Data entries
* Start *

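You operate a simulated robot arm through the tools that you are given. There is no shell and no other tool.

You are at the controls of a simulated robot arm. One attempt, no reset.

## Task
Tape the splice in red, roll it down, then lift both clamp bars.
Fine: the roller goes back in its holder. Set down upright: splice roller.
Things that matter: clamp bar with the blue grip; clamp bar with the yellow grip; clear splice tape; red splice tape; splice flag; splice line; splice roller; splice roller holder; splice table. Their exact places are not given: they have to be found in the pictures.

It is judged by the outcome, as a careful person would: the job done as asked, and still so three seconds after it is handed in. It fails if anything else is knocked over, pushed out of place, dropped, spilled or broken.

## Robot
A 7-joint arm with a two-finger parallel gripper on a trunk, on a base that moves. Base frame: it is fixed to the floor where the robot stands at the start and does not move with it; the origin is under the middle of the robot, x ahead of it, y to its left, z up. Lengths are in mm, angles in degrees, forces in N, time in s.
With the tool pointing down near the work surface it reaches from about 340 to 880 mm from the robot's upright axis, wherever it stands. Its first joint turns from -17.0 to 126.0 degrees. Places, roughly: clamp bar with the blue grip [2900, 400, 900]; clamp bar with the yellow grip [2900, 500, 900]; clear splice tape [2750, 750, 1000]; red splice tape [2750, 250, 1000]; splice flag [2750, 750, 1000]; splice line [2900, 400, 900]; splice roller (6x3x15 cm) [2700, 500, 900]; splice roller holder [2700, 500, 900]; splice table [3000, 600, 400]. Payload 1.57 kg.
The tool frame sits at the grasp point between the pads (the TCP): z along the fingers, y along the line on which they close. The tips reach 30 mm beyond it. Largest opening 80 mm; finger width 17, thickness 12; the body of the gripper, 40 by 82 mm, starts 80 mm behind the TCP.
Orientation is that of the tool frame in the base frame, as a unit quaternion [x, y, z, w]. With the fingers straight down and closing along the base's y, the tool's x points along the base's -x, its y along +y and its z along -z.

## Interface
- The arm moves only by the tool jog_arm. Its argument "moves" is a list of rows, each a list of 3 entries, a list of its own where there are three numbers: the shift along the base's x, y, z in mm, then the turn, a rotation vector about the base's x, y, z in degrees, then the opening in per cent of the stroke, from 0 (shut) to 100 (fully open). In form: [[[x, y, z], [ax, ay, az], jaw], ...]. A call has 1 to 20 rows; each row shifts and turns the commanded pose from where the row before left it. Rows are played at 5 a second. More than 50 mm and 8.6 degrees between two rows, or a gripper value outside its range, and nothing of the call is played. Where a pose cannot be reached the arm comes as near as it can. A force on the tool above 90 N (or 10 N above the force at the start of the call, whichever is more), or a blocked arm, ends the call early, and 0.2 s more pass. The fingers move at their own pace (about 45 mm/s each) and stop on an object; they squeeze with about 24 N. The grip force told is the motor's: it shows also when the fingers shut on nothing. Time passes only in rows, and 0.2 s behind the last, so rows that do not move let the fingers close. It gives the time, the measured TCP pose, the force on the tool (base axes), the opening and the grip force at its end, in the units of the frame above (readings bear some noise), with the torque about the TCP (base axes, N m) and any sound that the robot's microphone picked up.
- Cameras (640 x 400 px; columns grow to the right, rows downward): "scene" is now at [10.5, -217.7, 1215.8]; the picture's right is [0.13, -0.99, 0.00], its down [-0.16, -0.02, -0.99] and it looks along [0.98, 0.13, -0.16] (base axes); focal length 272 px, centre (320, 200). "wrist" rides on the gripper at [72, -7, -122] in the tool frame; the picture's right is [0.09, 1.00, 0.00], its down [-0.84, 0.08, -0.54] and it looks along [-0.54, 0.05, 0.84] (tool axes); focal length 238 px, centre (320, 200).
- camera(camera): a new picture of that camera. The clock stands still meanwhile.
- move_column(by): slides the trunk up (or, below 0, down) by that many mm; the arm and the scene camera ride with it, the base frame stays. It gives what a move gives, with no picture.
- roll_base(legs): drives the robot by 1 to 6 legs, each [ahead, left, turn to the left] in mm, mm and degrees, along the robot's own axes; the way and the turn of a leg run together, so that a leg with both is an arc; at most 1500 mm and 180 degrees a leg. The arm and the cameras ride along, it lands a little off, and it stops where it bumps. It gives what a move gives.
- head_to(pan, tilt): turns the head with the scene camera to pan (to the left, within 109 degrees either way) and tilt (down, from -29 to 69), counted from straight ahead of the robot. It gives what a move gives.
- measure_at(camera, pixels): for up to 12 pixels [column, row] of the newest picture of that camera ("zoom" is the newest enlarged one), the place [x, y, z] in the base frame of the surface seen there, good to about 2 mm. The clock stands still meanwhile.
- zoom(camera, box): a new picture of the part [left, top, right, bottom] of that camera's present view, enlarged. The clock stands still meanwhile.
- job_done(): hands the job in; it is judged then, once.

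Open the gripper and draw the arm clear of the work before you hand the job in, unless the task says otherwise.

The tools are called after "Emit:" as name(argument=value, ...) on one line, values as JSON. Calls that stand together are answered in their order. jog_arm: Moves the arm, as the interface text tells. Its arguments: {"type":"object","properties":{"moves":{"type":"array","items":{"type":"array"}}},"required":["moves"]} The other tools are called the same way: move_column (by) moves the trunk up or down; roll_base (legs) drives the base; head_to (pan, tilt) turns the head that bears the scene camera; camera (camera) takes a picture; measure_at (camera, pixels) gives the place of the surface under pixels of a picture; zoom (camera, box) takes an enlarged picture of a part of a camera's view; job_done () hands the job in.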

* End *
* Start *

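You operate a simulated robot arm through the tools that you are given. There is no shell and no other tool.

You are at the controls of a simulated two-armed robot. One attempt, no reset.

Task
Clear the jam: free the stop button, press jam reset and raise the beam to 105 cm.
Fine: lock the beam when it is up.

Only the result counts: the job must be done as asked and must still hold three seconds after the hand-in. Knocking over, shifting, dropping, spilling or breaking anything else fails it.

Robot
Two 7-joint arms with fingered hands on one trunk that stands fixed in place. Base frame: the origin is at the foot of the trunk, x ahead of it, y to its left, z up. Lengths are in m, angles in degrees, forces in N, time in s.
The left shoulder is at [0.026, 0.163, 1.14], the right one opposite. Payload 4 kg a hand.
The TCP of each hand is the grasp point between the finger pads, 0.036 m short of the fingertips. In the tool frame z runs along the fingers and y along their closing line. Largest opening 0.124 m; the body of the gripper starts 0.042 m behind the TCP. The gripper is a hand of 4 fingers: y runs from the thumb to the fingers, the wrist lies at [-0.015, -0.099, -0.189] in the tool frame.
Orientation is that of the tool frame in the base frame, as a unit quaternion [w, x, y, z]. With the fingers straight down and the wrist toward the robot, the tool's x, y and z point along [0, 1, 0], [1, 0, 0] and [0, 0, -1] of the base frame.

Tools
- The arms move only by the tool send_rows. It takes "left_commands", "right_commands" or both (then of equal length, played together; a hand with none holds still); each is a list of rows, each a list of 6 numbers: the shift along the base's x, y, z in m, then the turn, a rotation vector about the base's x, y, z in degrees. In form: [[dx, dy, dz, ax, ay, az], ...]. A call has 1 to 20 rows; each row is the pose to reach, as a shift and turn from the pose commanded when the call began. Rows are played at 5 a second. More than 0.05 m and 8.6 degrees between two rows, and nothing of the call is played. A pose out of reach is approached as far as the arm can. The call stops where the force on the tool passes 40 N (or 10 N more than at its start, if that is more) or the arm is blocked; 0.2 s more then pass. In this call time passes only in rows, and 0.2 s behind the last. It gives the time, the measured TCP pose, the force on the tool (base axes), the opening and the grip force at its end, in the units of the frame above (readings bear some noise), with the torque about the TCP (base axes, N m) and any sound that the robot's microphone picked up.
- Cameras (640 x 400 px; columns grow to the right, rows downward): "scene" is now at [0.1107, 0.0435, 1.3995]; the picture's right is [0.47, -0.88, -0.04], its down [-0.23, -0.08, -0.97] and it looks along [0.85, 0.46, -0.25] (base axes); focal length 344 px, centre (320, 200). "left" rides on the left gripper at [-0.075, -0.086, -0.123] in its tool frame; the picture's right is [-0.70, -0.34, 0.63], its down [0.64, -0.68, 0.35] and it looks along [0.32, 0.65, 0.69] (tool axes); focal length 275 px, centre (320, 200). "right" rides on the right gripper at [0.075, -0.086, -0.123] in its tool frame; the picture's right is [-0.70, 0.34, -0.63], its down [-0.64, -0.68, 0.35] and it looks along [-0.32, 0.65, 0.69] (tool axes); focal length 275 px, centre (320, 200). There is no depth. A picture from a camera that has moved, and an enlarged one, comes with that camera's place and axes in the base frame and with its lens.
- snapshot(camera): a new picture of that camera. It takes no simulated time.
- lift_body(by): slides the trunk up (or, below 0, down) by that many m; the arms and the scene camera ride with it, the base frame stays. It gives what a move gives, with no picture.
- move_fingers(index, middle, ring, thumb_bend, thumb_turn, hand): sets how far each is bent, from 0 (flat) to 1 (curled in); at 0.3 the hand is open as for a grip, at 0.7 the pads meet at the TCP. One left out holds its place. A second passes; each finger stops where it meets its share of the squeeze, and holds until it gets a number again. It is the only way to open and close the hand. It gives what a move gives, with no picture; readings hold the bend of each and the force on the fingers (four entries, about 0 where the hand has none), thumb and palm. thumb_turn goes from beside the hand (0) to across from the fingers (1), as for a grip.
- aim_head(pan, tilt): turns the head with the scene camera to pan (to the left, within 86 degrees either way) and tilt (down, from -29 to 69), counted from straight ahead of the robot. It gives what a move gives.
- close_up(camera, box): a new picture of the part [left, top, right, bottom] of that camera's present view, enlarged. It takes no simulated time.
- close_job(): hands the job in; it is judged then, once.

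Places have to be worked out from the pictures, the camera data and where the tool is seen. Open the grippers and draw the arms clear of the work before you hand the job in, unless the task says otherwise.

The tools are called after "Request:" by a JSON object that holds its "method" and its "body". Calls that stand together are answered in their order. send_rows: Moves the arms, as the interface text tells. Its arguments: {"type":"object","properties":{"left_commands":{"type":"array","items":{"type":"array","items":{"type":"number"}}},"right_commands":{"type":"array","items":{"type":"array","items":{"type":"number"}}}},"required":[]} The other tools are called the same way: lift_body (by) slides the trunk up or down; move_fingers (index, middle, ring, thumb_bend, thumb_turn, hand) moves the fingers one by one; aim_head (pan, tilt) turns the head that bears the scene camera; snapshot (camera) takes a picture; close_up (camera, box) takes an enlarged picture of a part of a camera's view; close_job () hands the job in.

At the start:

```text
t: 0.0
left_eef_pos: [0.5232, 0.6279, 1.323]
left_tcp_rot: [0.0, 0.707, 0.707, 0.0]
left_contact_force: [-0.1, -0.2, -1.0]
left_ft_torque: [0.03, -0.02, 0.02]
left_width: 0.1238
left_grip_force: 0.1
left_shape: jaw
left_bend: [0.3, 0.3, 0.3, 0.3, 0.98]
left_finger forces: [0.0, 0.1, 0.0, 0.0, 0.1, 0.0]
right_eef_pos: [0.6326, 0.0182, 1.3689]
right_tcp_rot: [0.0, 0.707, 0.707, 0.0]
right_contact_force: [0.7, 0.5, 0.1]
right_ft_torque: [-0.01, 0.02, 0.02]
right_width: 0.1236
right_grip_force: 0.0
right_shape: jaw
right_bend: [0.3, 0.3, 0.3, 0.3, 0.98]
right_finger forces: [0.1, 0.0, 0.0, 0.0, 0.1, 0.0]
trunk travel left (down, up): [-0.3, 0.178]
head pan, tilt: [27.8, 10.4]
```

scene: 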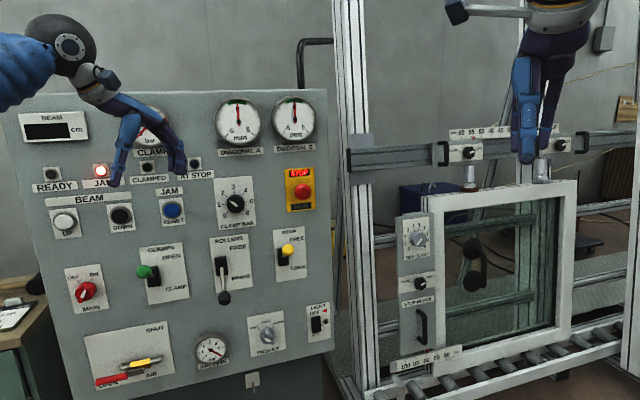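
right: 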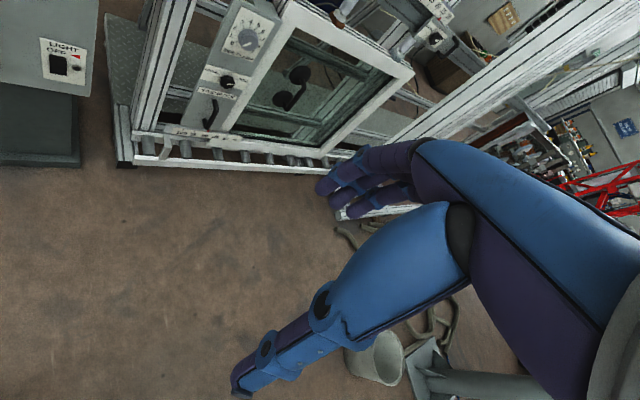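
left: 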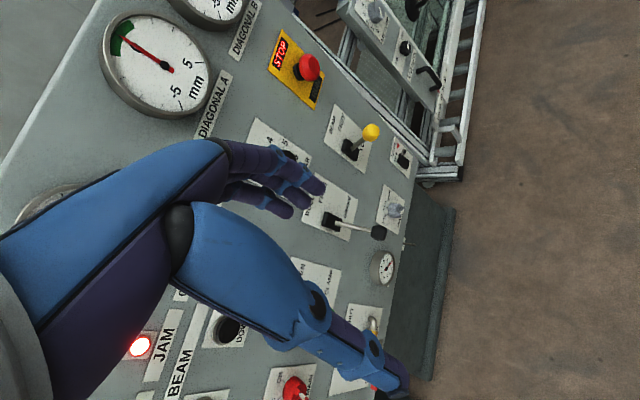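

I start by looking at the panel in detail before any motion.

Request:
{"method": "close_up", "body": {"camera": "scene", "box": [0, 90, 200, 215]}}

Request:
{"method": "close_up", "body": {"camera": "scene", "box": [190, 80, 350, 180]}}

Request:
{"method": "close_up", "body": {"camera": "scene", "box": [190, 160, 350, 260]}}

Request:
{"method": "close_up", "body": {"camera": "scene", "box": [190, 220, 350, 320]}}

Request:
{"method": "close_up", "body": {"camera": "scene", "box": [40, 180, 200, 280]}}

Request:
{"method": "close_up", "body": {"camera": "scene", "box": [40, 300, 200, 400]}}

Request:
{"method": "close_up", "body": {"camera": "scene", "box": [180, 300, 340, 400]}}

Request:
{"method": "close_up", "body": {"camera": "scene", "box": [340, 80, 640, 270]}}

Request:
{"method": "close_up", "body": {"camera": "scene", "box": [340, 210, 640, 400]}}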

* End *
* Start *

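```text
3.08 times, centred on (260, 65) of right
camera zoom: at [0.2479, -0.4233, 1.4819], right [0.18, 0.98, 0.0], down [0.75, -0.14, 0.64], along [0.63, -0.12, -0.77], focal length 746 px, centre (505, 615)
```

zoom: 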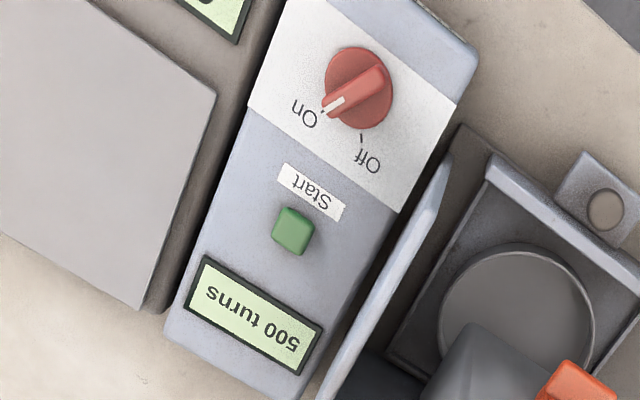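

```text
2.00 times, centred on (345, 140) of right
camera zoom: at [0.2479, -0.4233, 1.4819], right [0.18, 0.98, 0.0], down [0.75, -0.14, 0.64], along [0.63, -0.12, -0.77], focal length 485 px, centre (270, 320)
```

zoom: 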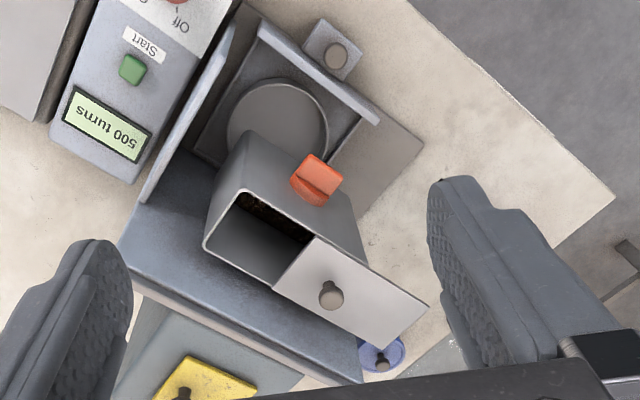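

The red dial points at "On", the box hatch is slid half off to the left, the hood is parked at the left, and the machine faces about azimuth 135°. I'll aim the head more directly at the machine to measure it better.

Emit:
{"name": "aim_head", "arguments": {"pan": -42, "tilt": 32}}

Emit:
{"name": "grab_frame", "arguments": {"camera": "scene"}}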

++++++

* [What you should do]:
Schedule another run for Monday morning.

* End *

* [What you should do]:
Reproduce exactly the lines from the one containing "It is judged by" through the one containing "A 7-joint arm", inclusive, and nothing else. The answer is a JSON array that holds each line as a string and skips blank lines.

* [Response for this exercise]:
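[
  "It is judged by the outcome, as a careful person would: the job done as asked, and still so three seconds after it is handed in. It fails if anything else is knocked over, pushed out of place, dropped, spilled or broken.",
  "## Robot",
  "A 7-joint arm with a two-finger parallel gripper on a trunk, on a base that moves. Base frame: it is fixed to the floor where the robot stands at the start and does not move with it; the origin is under the middle of the robot, x ahead of it, y to its left, z up. Lengths are in mm, angles in degrees, forces in N, time in s."
]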